● **Quoted text**:

"""

Consider the following argument string (x86 syntax):
`4@%eax 4@$10'
We have two arguments, `%eax' and `$10', both with 32-bit
unsigned bitness. This function basically handles them, properly
filling some structures with this information. */
void parse_arguments (struct gdbarch *gdbarch);
private:
/* If the probe has a semaphore associated, then this is the value of
it, relative to SECT_OFF_DATA. */
CORE_ADDR m_sem_addr;
/* True if the arguments have been parsed. */
bool m_have_parsed_args;
/* The text version of the probe's arguments, unparsed. */
const char *m_unparsed_args_text;
/* Information about each argument. This is an array of `stap_probe_arg',
with each entry representing one argument. This is only valid if
M_ARGS_PARSED is true. */
std::vector<struct stap_probe_arg> m_parsed_args;
};
/* When parsing the arguments, we have to establish different precedences
for the various kinds of asm operators. This enumeration represents those
precedences.

"""

● **Recorded data**:
"""

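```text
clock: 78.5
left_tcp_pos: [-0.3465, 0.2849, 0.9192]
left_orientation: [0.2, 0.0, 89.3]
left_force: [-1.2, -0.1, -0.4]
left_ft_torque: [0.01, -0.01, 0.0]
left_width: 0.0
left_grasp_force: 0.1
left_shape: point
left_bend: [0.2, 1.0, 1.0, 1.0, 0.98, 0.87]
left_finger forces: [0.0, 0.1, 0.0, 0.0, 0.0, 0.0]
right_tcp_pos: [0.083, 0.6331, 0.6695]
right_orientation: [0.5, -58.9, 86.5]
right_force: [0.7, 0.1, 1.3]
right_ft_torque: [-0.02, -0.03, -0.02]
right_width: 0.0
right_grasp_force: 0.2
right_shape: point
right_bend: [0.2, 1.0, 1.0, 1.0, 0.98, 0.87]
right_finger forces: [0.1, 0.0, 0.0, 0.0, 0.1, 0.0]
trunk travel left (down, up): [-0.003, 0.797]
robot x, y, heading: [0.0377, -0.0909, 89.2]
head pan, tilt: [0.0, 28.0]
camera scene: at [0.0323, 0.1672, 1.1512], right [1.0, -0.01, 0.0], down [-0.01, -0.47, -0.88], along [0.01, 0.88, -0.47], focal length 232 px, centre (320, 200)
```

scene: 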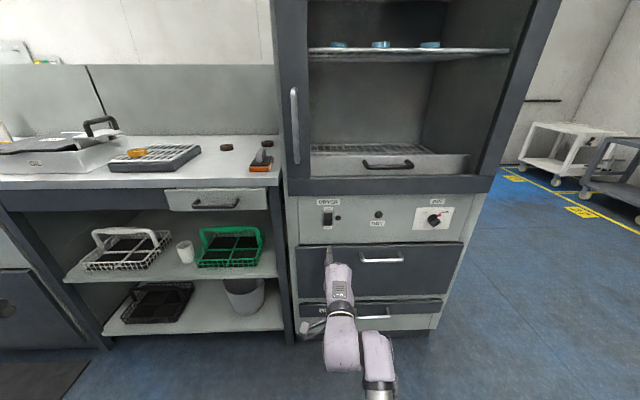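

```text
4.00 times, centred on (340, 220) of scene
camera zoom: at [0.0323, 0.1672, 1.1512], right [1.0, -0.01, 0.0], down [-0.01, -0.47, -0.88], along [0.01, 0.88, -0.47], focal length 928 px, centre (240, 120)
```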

"""

● **Exercise goal**: Continue the quoted text that opens with "Consider the following".

● **Task response**:
This logic behind this is available at
<http://sourceware.org/binutils/docs/as/Infix-Ops.html#Infix-Ops>, or using
the command "info '(as)Infix Ops'". */
enum stap_operand_prec
{
/* Lowest precedence, used for non-recognized operands or for the beginning
of the parsing process. */
STAP_OPERAND_PREC_NONE = 0,
/* Precedence of logical OR. */
STAP_OPERAND_PREC_LOGICAL_OR,
/* Precedence of logical AND. */
STAP_OPERAND_PREC_LOGICAL_AND,
/* Precedence of additive (plus, minus) and comparative (equal, less,
greater-than, etc) operands. */
STAP_OPERAND_PREC_ADD_CMP,
/* Precedence of bitwise operands (bitwise OR, XOR, bitwise AND,
logical NOT). */
STAP_OPERAND_PREC_BITWISE,
/* Precedence of multiplicative operands (multiplication, division,
remainder, left shift and right shift). */
STAP_OPERAND_PREC_MUL
};
static expr::operation_up stap_parse_argument_1 (struct stap_parse_info *p,
expr::operation_up &&lhs,
enum stap_operand_prec prec)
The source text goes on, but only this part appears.